Il ne faut pas s’étonner trop de certaines douleurs. Les hagiographies disent aussi que les âmes favorisées de grâces extraordinaires sont très souvent destinées à souffrir pour celles qui ne sauraient pas supporter la douleur. Elles traversent alors des circonstances qui deviennent pour elles-mêmes une école de renoncement parfait. Entrant en lutte avec leurs faiblesses propres, elles acquièrent les vertus qui leur coûtent le plus et qui coûtent le plus aux hommes, pour qui elles se voient offertes à Dieu comme victimes expiatoires. Mais de telles âmes, il est vrai, ne se lamentent pas.
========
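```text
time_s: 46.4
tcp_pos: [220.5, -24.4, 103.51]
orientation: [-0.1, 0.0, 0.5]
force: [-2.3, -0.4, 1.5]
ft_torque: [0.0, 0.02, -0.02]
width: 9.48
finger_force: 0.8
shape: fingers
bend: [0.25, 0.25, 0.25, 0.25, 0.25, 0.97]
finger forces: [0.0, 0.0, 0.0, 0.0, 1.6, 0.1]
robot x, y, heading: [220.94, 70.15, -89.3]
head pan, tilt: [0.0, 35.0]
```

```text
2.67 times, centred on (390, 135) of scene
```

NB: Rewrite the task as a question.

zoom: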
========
Le déclassement intellectuel amené par la Révolution a aussi augmenté sans mesure la masse des douleurs. Nous ne parlons pas ici des multitudes sous lesquelles l’abus de l’industrie ouvre le gouffre du paupérisme, mais bien des individus sans nombre chez qui des lectures intempestives enflent l’imagination et produisent un développement tout factice du cœur. Les fortunes rapides, ici fournies par l’extension du commerce, là par l’agiotage même, ont tout à coup multiplié les familles où une instruction trop légère, suivie de la lecture des romans, déploie la sensibilité aux dépens de la volonté et du caractère. Autrefois, les familles qui avaient part à l’instruction littéraire comptaient pour ancêtres des hommes formés, soit par la rude vie des champs, soit par la vie non moins âpre des camps. Il circulait dans ces lignées un esprit de vaillance qui relevait les cœurs. Il en sortait des races plus aptes à porter l’accroissement de sensibilité et d’imagination dont l’instruction devient souvent la source malheureuse. Comment les âmes écloses dans la tiède atmosphère de nos villes, et tristement réduites à la recherche du bien-être, seraient-elles capables de porter maintenant tout le poids de la vie, et d’habiter parmi des hommes dont les sentiments ne peuvent répondre à leur délicatesse maladive ?

On ne saurait non plus perdre de vue la foule toujours croissante sur laquelle le travail industriel, journellement lié à la misère, s’appesantit de toute la force de sa loi. Ne faut-il pas expliquer à ces âmes déconcertées le but divin de l’héroïque effort que le travail ici-bas impose quotidiennement à l’homme pour le régénérer, le tirer de lui-même et le conduire, purifié, à ses destinées surprenantes ? Si nous pouvions apercevoir ce qui se passe à notre égard dans l’autre vie, lorsque, par la vertu, par le travail ou par l’effort, nous combattons dans celle-ci, nous serions saisis d’une extase qui nous ravirait le mérite. Mais il faut en savoir quelque chose quand la volonté se cabre, ou quand l’esprit, se faisant plus grand que le cœur, ne pense plus à l’éclairer, et ne sait plus le retirer des chemins qui confinent au désespoir.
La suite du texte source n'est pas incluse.